Passage shown:
···
Tingkah laku perbuatan manusia atau sesuatu yang mempunyai nilai itulah yang
dapat ditangkap oleh indra karena ia bukan fakta yang nyata. Jika kita kembali
kepada ilmu pengetahuan, maka kita akan membahas masalah benar dan tidak benar.
Kebenaran
adalah persoalan logika dimana persoalan nilai adalah persoalan penghayatan,
perasaan, dan kepuasan. Ringkasan persoalan nilai bukanlah membahas kebenaran
dan kesalahan ( benar dan salah ) akan tetapi masalahnya ialah soal baik dan
buruk, senang atau tidak senang. Masalah kebenaran memang tidak terlepas dari
nilai, tetapi nilai adalah menurut nilai logika. Tugas teori nilai adalah
menyelesaikan masalah etika dan estetika dimana pembahasan tentang nilai ini
banyak teori yang dikemukakan oleh beberapa golongan dan mepunyai pandangan
yang tidak sama terhadap nilai itu. Seperti nilai yang dikemukakan oleh agama,
positifisme, fragmatisme, fitalisme, hidunisme dan sebagainya.
2.2
Etika
Etika
berasal dari bahasa Yunani yaitu dari kata ethos yang berarti adat kebiasaan
tetapi ada yang memakai istilah lain yaitu moral dari bahasa latin yakni jamak
dari kata nos yang berarti adat kebiasaan juga. Akan tetapi pengertian etika
dan moral ini memiliki perbedaan satu sama lainnya. Etka ini bersifat teori
sedangkan moral bersifat praktek. Etika mempersoalkan bagaimana semestinya manusia
bertindak sedangkan moral mempersoalkan bagaimana semestinya tndakan manusia
itu. Etika hanya mempertimbangkan tentang baik dan buruk suatu hal dan harus
berlaku umum. Secara singkat definisi etika dan moral adalah suatu teori
mengenai tingkah laku manusia yaitu baik dan buruk yang masih dapat dijangkau
oleh akal. Moral adalah suatu ide tentang tingkah laku manusia ( baik dan buruk
) menurut situasi yang tertentu. Jelaslah bahwa fungsi etika itu ialah mencari
ukuran tentang penilaian tingkah laku perbuatan manusia ( baik dan buruk ) akan
tetapi dalam prakteknya etika banyak sekali mendapatkan kesukaran-kesukaran.
···
Data:
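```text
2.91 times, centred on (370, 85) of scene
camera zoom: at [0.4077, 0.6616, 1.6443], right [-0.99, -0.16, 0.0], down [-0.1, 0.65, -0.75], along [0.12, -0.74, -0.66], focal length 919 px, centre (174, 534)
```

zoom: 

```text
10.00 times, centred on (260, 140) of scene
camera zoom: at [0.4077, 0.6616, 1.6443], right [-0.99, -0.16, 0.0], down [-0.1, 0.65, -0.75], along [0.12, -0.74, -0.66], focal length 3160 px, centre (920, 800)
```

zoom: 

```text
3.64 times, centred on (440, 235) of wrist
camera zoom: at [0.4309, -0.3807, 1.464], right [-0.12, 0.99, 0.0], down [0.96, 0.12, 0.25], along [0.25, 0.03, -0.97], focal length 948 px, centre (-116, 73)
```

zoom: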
···
Work instructions:
Write what comes next in the passage shown.

The result:
Hal
ini disebabkan ukuran nilai baik dan buruk tingkah laku manusia itu tidaklah
sama ( relatif ) yaitu tidal terlepas dari alam masing-masing. Namun demikian
etika selalu mencapai tujuan akhir untuk menemukan ukuran etika yang dapat
diterima secara umum atau dapat diterima oleh semua bangsa di dunia ini.
Perbuatan tingkah laku manusia itu tidaklah sama dalam arti pengambilan suatu
sanksi etika karena tidak semua tingkah laku manusia itu dapat dinilai oleh
etika.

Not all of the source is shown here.